[EXERCISE DETAILS]
How many lines in this material include the string "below"? Answer with the number and nothing further.
— start of SUPPLIED INFORMATION —
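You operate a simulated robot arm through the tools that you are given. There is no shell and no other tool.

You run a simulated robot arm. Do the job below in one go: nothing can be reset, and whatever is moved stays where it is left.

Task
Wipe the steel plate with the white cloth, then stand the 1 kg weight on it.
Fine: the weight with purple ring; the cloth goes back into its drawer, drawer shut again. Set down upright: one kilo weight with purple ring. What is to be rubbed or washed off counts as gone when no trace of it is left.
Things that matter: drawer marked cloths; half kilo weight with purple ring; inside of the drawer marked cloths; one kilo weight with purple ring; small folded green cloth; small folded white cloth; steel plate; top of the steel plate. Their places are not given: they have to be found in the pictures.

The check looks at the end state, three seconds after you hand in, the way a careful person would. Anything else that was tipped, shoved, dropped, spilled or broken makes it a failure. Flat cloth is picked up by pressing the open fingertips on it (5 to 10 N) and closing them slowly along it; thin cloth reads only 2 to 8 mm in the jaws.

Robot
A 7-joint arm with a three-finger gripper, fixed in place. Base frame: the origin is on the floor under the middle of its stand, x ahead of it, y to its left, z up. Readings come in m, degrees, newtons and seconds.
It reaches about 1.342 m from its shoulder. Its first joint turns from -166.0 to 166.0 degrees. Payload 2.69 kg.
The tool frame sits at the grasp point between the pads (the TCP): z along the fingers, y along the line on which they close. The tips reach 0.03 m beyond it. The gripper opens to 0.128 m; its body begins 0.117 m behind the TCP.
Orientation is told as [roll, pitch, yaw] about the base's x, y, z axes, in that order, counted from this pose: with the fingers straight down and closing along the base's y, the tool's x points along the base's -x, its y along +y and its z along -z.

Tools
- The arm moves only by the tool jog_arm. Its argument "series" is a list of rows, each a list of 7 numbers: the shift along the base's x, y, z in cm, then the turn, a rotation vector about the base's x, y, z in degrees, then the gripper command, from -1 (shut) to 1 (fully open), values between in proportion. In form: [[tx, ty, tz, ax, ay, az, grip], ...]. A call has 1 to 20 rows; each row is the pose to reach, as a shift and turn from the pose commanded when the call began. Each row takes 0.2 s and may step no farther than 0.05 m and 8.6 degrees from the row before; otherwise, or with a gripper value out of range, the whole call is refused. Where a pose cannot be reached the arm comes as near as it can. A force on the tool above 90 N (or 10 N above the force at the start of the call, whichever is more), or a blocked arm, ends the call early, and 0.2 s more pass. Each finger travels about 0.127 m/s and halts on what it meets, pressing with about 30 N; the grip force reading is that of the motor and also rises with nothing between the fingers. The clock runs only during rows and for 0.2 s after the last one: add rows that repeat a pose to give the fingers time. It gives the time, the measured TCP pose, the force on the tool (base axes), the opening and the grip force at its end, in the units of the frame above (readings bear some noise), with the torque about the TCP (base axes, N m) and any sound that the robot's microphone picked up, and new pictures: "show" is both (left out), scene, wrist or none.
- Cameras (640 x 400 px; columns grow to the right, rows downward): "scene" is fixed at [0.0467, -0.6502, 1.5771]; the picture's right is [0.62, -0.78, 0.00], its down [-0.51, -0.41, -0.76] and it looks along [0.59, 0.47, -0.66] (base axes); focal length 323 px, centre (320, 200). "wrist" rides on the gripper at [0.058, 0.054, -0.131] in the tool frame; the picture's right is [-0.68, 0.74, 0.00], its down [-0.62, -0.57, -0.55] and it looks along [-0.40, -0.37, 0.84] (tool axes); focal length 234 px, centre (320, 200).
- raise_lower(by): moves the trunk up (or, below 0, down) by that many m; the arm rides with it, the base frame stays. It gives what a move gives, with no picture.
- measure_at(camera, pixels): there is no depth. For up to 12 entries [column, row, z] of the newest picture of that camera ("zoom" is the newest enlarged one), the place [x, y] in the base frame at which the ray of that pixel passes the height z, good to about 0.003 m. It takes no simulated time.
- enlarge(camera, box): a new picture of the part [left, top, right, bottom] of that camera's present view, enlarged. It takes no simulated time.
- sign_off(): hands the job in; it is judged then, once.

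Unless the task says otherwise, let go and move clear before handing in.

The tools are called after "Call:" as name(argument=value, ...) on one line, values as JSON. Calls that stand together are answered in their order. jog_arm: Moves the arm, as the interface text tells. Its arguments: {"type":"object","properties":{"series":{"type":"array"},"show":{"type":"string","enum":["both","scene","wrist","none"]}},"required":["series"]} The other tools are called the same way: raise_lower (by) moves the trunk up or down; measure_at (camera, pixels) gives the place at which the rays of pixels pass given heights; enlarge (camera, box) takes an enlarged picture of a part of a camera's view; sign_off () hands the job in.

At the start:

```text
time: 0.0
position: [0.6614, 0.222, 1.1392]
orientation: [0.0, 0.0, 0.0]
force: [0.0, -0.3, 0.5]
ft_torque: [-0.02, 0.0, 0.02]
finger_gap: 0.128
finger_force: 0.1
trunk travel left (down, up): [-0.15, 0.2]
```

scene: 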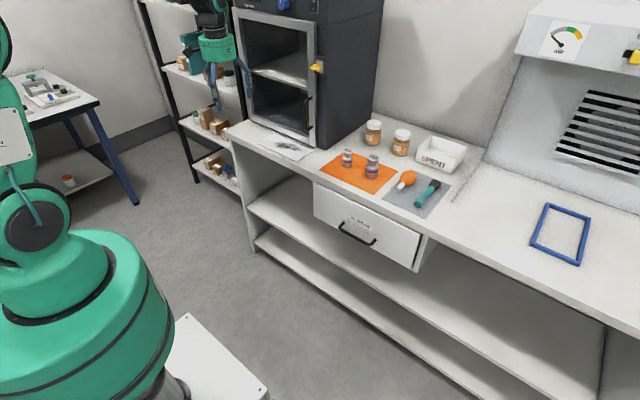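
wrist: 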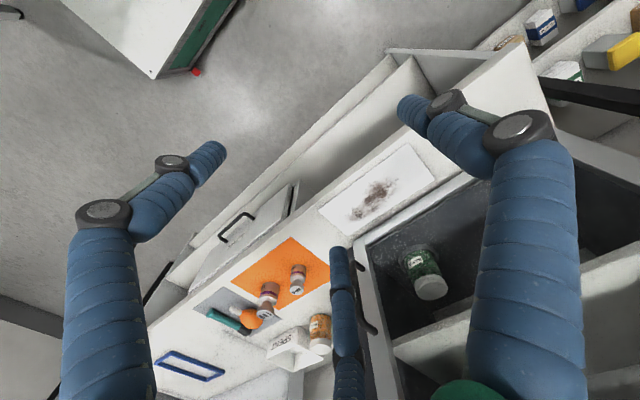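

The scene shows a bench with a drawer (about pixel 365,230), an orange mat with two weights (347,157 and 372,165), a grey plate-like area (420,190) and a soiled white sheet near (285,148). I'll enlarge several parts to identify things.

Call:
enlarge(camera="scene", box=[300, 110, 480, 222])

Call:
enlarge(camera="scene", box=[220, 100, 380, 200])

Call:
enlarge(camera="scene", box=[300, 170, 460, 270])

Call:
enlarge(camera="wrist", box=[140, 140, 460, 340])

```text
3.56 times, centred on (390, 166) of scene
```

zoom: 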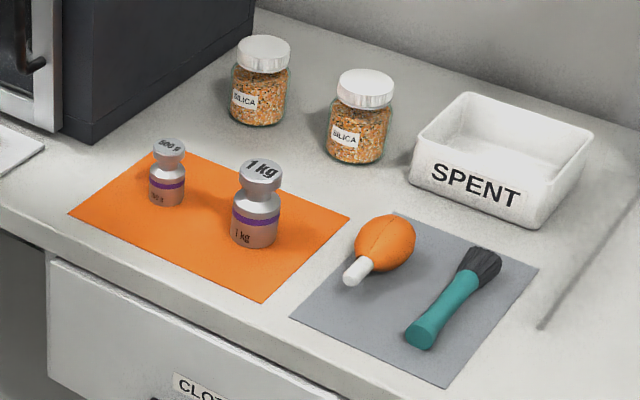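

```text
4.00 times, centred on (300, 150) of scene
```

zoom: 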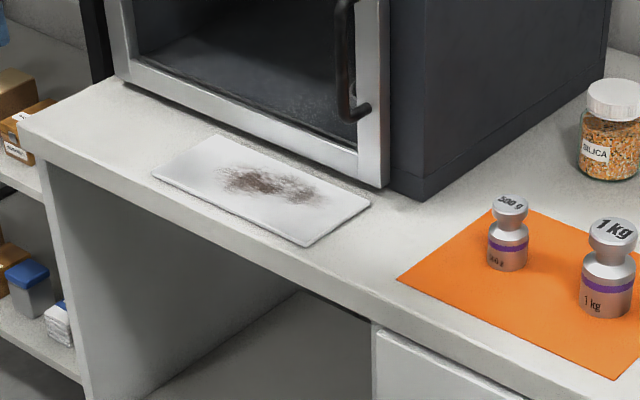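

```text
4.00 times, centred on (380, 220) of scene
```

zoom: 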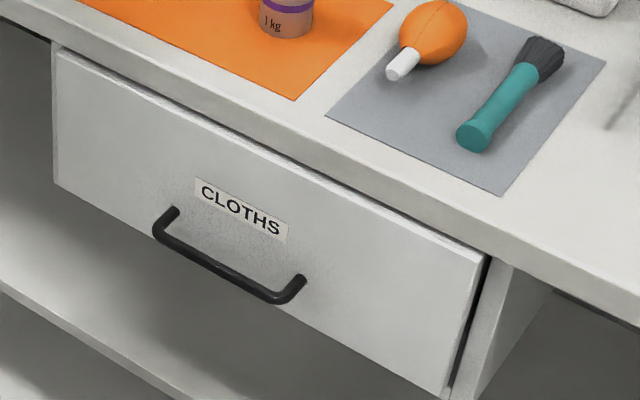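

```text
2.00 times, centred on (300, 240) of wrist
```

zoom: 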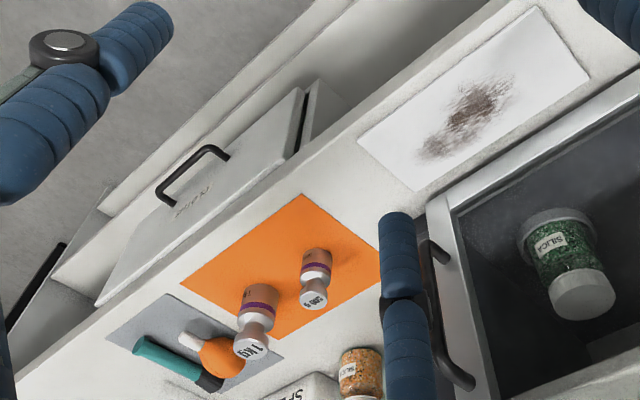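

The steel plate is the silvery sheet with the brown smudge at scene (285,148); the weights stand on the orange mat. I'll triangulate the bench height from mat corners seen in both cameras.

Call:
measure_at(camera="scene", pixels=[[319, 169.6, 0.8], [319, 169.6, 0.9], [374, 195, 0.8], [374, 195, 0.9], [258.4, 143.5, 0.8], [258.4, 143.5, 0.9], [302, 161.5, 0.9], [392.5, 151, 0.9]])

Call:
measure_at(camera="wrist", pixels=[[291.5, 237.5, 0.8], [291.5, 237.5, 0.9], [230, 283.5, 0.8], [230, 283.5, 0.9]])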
— end of SUPPLIED INFORMATION —
[RESPONSE]
2